## Passage
========================

Monografia di un libro a cura di Otto Palmer
Sono ormai trascorsi più di 70 anni dalla prima edizione della Filosofia della libertà. Rudolf Steiner attese 25 anni prima di decidersi per una nuova edizione. Nelle Considerazioni episodiche relative alla nuova edizione della Filosofia della libertà Rudolf Steiner ebbe a dire:
«Sarebbe pur sempre stato possibile in tutti questi anni ripubblicare nuovamente la Filosofia della libertà. Non dubitavo affatto che nel corso degli anni se ne sarebbero potuto vendere molte copie, ma il solo risultato sarebbe stato appunto la vendita del libro. A me però non importava tanto che i miei libri più importanti se ne andassero per il mondo in un certo numero di esemplari, ma che fossero compresi e accolti secondo il loro intimo impulso».
Molte edizioni sono apparse dopo che furono pronunciate simili parole. Sembra giunto quindi il momento di raccogliere quanto Steiner stesso ha espresso a voce o per iscritto con l’intento di far comprendere il libro e per metterne in luce il vero impulso.
Infatti, su nessun altro dei suoi libri Rudolf Steiner si è espresso tanto spesso e meticolosamente come sulla Filosofia della libertà. Egli non soltanto la menziona come fa per altri suoi scritti, non solo dà indicazioni stimolanti, ma sempre di nuovo e dai punti di vista più diversi accenna a ciò che con questo scritto è stato inaugurato, voluto, si potrebbe dire iniziato. Dall’accluso compendio cronologico emerge che dal 1905 in poi fino alla sua morte non passa anno che non venga fatto accenno a questo che può essere considerato a tutti gli effetti il suo primissimo lavoro. Il compendio inoltre non ha alcuna pretesa di completezza. Esso, per poter contenere tutto quanto è in tal senso registrabile, richiede ancora un completamente ad opera di altri. Si tratta di un lavoro che può venir ripreso in ogni momento. Tuttavia si può dire che in esso è contenuto l’essenziale.
La Filosofia della libertà, come la stessa antroposofia, è una via, cioè un metodo. Esso è tale da condurre con mezzi filosofici all’esperienza di un pensare indipendente dall’organizzazione animico-corporea. Esso non può quindi rimanere mero pensiero, ma deve divenire esperienza sulla base «dell’os-servazione animica». È questa anche la prima esperienza che l’uomo può compiere del sovrasensibile, la seconda è l’intui-zione morale, alla quale accenna il capitolo: «La fantasia morale».

========================

## Collected data

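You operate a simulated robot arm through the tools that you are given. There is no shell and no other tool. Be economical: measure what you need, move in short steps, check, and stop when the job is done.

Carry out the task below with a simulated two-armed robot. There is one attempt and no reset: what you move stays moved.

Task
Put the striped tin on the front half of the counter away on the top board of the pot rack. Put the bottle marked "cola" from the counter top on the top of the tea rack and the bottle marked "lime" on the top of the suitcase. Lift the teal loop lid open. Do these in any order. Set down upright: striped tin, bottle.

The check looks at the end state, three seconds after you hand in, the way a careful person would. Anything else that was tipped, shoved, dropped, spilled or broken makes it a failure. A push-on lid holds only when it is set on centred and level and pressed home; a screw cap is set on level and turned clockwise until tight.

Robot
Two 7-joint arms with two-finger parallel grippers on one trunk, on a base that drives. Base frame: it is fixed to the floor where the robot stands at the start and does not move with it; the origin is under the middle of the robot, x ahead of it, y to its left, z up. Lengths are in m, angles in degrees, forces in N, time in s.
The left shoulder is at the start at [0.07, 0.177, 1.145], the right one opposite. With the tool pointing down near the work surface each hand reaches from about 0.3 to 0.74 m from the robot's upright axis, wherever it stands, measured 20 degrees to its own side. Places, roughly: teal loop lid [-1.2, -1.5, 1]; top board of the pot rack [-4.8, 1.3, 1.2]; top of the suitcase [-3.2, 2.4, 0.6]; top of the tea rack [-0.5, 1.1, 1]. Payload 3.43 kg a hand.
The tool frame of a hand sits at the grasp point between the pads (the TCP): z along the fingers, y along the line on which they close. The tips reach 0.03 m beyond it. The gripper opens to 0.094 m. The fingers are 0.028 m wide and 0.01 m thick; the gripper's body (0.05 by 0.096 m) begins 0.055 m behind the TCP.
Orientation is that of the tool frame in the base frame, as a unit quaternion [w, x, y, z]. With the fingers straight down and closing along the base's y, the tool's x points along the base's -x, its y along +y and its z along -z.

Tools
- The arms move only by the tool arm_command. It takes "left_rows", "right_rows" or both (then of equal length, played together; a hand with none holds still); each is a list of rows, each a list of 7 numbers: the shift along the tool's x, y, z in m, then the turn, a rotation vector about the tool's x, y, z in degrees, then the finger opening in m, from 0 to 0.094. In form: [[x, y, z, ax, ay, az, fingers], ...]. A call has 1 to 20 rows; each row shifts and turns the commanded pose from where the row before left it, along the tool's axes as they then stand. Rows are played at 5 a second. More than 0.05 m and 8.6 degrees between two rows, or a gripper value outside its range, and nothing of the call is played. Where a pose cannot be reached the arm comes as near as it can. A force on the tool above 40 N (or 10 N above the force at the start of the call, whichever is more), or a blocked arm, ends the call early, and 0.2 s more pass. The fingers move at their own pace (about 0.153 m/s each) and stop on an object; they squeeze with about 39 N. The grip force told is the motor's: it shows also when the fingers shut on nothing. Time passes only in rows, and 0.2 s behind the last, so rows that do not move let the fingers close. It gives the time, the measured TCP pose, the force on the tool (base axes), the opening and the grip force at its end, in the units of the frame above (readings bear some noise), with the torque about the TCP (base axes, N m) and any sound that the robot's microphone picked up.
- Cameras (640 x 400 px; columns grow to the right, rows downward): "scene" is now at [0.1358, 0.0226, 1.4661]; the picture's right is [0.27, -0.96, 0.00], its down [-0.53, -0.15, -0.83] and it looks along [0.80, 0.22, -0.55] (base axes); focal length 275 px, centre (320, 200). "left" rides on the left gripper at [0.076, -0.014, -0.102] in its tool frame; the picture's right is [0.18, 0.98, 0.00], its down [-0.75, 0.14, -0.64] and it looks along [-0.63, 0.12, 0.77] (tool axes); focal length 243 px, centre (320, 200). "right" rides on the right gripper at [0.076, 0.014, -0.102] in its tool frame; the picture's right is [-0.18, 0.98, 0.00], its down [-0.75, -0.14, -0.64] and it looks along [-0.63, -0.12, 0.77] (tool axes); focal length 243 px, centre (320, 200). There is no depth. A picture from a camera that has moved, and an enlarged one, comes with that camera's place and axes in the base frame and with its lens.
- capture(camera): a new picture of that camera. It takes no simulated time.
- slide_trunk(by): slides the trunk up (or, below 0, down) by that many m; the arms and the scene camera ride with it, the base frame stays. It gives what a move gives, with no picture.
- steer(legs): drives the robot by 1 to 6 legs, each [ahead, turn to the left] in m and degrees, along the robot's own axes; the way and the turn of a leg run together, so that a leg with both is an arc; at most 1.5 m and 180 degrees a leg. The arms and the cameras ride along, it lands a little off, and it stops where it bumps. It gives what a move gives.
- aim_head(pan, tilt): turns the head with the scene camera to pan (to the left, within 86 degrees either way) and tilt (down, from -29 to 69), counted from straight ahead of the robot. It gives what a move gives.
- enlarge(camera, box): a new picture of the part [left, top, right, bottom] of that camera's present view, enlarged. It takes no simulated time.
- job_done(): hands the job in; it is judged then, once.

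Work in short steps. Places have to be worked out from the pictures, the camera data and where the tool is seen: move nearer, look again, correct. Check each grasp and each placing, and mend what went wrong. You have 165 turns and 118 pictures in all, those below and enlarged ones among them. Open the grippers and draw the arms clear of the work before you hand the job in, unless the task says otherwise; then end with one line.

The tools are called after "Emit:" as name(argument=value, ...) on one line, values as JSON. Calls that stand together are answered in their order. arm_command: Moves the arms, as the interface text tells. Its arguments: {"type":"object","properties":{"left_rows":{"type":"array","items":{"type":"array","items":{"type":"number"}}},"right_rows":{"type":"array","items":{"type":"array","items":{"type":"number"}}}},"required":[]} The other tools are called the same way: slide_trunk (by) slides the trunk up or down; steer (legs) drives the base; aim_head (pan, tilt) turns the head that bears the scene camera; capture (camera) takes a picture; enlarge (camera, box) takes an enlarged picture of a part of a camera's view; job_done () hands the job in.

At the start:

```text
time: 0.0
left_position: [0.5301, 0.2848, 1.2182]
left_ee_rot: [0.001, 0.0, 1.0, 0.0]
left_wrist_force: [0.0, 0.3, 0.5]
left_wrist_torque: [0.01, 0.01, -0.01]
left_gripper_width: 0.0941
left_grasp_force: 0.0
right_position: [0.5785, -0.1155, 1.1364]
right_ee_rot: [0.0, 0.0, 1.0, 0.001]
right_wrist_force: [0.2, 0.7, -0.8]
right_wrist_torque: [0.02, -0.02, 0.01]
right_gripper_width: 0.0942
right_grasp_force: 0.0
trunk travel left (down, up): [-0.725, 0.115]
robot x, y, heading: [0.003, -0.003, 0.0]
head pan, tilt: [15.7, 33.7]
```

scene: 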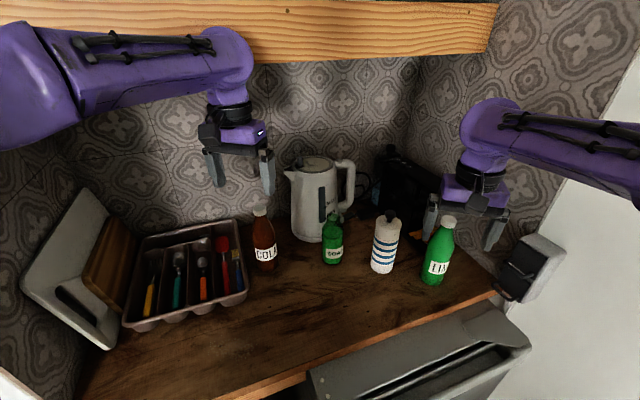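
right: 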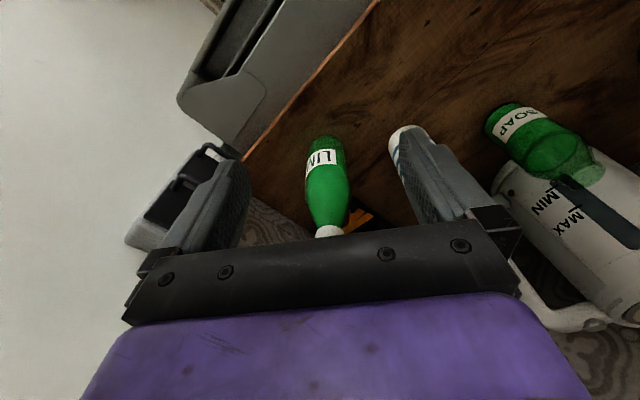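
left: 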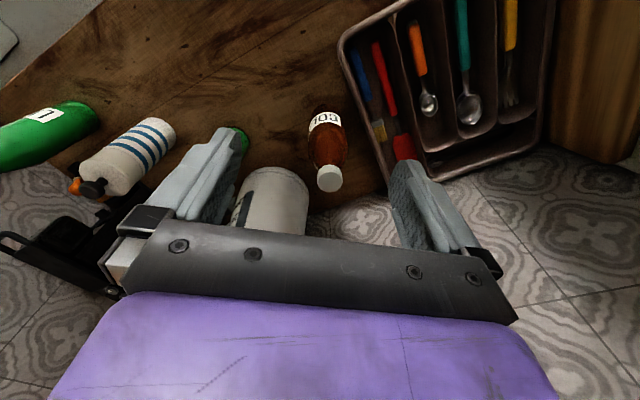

========================

## Written instruction 1
Cite the passage exactly. Begin with "Molte edizioni sono" and finish with "il vero impulso.".
## Written instruction 2
Supply the part of the passage that comes after its last sentence.

## Task answer 1
Molte edizioni sono apparse dopo che furono pronunciate simili parole. Sembra giunto quindi il momento di raccogliere quanto Steiner stesso ha espresso a voce o per iscritto con l’intento di far comprendere il libro e per metterne in luce il vero impulso.

## Task answer 2
In questa esperienza vi è l’unica confutazione possibile del materialismo, sia di quello occidentale-scientifico sia di quello orientale-dialettico. Entrambi non si lasciano confutare con obiezioni logiche. Il complesso di pensieri da essi costruito è infatti troppo chiuso in se stesso e non mostra alcun varco in cui potersi inserire per scuoterne così la posizione. Ci si può opporre soltanto con l’esperienza rafforzata e del tutto fondata in sé, vale a dire attraverso un fatto: quello del sovrasensibile nel pensare. Di tale esperienza non si può discutere con coloro che non possono o non vogliono compierla, come nemmeno si discute di colori e luce con il cieco, che per mancanze o difetti della sua organizzazione corporea non può percepire. L’espe-rienza del pensare puro è però una questione di «buona volontà» (Filosofia della libertà, O.O 4).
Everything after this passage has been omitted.